Novel carbon-poly(silacetylene) composites as advanced thermal protection material in aerospace applications

Abstract In the present work, a new class of 2.5D woven carbon-poly(silacetylene) composites derived from three novel poly(silacetylene) resins has been developed by VARTM process and evaluated to determine the potential for serving as advanced thermal protection material. TG analysis, PGC-MS analysis, Ar arc plasma ablation test, microstructural analysis and a ATCM have been employed to investigate the effects of chemical structures and thermal stability of poly(silacetylene) matrices on the ablation performance of their carbon fiber composites.

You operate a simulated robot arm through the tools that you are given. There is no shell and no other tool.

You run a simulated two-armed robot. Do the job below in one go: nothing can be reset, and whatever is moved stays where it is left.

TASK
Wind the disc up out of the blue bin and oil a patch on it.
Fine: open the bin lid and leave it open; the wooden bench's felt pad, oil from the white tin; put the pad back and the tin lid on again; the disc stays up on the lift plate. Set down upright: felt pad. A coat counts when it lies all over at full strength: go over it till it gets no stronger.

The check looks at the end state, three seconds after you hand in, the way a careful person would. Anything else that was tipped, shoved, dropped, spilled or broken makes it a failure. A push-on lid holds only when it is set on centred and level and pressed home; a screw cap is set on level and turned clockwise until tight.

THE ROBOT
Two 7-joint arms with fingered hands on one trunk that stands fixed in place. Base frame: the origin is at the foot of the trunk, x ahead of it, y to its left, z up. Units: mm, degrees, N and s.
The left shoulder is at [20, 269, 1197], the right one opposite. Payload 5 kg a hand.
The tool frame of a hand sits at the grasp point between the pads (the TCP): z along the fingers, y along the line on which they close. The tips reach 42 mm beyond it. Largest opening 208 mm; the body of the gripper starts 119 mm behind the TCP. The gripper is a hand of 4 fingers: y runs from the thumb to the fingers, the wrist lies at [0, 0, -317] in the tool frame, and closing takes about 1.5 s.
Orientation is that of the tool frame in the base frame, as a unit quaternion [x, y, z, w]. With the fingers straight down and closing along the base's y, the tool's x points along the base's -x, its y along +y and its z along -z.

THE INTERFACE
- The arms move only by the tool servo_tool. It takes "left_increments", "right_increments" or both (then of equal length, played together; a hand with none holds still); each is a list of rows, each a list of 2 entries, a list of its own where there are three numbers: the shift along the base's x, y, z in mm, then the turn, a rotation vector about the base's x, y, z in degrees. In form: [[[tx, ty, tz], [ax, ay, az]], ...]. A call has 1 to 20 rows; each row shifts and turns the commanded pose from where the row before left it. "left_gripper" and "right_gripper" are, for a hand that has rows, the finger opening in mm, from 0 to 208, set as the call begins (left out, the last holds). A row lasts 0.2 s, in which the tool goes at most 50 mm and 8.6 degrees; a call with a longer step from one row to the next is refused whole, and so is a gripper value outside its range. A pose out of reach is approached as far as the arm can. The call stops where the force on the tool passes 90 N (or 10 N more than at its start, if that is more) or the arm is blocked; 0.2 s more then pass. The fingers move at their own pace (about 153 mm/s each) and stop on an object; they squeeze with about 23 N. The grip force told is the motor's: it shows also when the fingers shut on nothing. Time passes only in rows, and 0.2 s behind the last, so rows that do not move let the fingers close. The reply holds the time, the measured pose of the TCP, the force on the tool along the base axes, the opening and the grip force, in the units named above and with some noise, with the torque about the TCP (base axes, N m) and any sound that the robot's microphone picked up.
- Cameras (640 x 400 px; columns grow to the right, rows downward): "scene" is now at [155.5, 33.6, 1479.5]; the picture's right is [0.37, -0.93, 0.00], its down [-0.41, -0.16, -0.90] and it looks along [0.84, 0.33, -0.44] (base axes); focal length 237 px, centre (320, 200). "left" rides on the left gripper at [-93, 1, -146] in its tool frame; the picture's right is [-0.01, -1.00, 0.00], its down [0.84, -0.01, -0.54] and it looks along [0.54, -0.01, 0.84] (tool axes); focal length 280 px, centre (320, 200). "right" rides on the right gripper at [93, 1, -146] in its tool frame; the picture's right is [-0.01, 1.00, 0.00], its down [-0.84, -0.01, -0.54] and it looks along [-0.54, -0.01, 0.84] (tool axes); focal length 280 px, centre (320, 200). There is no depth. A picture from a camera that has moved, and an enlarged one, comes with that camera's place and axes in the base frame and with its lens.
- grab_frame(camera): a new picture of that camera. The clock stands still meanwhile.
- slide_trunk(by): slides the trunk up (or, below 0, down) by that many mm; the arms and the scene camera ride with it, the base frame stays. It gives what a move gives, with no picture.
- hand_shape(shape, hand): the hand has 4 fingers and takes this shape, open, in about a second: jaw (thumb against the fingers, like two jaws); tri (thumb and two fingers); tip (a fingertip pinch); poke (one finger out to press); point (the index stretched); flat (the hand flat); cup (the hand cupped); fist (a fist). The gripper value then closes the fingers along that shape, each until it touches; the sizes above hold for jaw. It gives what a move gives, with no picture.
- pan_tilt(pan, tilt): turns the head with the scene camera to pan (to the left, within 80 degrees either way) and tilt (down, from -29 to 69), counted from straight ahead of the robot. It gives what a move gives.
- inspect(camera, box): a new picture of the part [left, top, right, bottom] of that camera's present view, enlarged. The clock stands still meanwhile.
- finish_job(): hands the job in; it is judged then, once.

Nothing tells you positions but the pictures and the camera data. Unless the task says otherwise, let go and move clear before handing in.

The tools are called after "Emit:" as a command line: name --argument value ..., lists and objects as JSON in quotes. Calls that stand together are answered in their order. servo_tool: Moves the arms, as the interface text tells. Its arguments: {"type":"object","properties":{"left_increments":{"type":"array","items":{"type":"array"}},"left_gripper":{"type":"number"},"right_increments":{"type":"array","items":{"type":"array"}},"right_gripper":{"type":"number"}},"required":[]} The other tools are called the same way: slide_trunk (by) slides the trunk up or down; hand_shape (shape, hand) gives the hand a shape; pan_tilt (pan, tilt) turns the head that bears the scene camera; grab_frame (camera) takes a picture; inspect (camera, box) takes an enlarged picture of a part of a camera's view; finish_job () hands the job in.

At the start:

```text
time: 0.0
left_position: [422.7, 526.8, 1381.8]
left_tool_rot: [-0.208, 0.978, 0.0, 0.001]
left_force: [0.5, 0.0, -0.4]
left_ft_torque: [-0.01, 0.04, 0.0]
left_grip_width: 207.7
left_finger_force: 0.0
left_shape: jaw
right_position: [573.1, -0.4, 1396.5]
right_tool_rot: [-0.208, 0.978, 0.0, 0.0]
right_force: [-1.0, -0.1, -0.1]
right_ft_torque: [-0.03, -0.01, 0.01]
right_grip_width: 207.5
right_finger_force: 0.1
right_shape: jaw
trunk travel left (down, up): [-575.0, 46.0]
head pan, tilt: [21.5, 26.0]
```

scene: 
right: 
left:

The incorporation of rigid phenyl groups into poly(silacetylene) matrices can significantly improve the ablation-resistant performance of their carbon fiber composites, which may be ascribed to decreased pyrolysis gaseous volatiles and decreased pyrolysis residue of SiC for the poly(silacetylene) matrices during ablation, resulting in a remarkable enhancement in the mechanical spallation resistance. All the developed carbon- poly(silacetylene) composites exhibit excellent ablation-resistant performance with a recession rate ranging from 0.31 mm s−1 to 0.40 mm s−1, which would make them good candidates for advanced thermal protection materials in aerospace applications.